Why?  Because if you don’t have an answer to these questions, you have the option of saying, there’s no right or wrong in a moral sense, or at least none that you can know, with respect to war.  In the case of war, it raises the possibility of war without limits.  Walzer famously raised unlimited war as a consequence of realism – by which he really meant Hobbesian state of nature reasoning – but you can get to unlimited war through quite different directions, either if you endorse moral relativism in connection with armed conflict, or if you endorse moral absolutism.  In the case of moral relativism, it becomes morally acceptable to fight, or not fight, as you like, or you can withdraw morally into a quietist neutrality (which is not unknown in the privileging today of humanitarian neutrality as the ‘highest’ moral stance in war, rather than ever taking sides), or else simply treat your cause as the arbitrary application of power and go with it.

Alternatively, you can be so certain of your moral cause, moral absolutism, that you can also justify a war without limits – because you are fighting for the right and the just cause, and the other side does not – once again leading to the possibility of a war, waged in the name of justice, without limits.  This is what many northern abolitionists believed, and as an ethics of war, it seems to be close to what William Tecumseh Sherman believed (the realist-sounding ‘war is hell’ trope associated with him notwithstanding) – this war is simply the physics of equilibrium being re-asserted following a violation of natural law.

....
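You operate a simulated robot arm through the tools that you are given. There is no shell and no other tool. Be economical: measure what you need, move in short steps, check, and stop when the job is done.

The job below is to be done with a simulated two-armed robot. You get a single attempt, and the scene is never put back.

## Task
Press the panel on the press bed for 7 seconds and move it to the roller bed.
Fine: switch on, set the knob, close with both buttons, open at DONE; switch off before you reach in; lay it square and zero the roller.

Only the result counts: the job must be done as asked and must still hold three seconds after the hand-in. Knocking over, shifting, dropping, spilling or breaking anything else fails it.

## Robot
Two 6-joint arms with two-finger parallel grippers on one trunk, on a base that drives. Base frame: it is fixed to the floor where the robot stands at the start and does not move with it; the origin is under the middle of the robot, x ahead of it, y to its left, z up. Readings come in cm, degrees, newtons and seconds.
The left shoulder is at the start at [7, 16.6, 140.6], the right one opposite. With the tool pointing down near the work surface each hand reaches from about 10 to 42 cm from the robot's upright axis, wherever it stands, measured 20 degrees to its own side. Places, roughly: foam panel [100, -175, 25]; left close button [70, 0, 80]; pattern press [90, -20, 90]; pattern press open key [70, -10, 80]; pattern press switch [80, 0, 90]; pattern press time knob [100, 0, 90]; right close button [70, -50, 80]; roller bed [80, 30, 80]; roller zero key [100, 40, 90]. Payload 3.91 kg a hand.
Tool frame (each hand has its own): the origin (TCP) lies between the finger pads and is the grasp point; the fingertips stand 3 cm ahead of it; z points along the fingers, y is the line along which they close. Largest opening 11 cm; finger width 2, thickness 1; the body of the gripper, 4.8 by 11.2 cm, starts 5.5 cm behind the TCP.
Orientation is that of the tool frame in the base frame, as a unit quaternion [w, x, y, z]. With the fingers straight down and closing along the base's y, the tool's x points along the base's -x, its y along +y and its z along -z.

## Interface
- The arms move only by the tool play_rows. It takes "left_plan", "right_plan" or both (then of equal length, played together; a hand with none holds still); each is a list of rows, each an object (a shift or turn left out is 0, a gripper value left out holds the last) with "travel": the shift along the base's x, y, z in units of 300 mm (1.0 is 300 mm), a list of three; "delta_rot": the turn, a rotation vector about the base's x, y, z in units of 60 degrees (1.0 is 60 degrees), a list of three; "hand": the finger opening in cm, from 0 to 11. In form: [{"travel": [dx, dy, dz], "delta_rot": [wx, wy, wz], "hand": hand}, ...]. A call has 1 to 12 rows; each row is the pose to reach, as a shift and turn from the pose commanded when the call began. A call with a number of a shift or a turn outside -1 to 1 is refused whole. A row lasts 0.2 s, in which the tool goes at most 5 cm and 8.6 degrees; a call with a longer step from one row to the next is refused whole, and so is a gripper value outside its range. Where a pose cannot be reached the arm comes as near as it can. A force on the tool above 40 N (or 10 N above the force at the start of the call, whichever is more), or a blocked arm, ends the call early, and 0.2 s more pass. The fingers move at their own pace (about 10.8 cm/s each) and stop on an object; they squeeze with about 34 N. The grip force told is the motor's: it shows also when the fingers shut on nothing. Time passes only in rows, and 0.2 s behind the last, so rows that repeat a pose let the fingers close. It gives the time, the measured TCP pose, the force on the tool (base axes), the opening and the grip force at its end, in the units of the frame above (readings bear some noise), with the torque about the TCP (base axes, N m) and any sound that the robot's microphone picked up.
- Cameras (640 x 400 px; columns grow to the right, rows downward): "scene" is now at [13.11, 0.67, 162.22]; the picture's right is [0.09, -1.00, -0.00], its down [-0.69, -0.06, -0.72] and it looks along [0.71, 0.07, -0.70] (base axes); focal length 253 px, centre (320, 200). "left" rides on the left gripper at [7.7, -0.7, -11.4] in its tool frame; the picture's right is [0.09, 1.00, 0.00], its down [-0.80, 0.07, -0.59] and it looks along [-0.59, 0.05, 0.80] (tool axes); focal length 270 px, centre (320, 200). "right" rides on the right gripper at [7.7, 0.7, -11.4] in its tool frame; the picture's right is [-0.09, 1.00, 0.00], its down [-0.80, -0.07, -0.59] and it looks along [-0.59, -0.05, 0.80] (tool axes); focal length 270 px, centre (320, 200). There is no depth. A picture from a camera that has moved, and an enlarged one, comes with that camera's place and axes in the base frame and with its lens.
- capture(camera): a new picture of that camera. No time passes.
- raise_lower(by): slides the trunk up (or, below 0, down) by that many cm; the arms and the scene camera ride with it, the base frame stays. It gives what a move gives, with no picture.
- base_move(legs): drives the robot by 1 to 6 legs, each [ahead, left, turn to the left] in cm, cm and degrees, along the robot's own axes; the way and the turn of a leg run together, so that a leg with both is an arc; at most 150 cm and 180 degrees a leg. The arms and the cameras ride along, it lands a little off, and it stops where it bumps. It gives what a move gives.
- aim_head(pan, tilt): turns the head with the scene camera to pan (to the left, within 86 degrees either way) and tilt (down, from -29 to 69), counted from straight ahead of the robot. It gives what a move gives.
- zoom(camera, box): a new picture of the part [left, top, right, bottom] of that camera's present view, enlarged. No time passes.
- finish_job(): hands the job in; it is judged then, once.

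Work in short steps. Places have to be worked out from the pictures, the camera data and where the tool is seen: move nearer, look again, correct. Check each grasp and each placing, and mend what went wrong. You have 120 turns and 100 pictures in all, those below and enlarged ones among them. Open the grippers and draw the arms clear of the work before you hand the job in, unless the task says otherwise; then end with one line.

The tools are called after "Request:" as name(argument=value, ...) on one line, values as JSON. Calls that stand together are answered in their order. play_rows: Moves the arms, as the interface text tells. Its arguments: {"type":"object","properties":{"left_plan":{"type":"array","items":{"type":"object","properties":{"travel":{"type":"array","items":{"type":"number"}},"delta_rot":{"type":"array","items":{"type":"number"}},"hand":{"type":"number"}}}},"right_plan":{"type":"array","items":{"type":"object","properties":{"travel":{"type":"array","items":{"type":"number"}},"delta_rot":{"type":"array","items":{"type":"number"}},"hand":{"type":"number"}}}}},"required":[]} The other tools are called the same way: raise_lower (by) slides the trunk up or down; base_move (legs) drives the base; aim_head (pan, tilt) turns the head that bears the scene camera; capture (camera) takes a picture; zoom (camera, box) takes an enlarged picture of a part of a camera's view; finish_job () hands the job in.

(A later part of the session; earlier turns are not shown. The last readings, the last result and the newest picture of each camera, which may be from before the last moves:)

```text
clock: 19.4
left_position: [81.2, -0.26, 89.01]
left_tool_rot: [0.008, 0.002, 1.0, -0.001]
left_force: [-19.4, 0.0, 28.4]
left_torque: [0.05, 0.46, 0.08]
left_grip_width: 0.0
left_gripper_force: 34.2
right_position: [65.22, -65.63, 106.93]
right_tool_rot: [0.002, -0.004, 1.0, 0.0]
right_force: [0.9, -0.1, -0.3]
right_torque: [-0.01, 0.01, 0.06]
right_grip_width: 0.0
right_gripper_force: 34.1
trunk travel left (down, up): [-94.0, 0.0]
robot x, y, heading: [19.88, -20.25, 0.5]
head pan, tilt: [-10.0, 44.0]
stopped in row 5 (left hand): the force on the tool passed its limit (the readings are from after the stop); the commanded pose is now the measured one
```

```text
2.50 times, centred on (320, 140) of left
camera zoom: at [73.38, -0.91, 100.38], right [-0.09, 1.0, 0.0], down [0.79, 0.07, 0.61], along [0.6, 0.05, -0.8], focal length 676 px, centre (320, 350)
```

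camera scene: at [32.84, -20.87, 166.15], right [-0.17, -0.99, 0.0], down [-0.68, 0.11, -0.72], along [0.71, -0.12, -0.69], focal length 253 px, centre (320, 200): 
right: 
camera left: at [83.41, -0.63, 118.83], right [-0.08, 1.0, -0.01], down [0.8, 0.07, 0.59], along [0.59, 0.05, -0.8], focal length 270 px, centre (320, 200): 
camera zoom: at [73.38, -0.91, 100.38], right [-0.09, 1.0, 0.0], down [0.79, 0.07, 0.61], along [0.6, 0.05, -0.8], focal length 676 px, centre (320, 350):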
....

In other words, when we raise the question of ‘how do you know and what if you can’t?’ in connection with the ethics of war, it is not merely a rehash of the endless general debate over moral relativism and moral knowledge.  On the contrary, it raises a specific and harrowing possibility in the ethics of war specifically – the possibility of unlimited war, war without limits.  That is the needle Lincoln seeks to thread, by forms of language woven into the Second Inaugural, because everything about the conduct, his conduct, of the Civil War has led, step by step, away from limited war to, finally, perhaps the first ‘total war’ of the industrial age.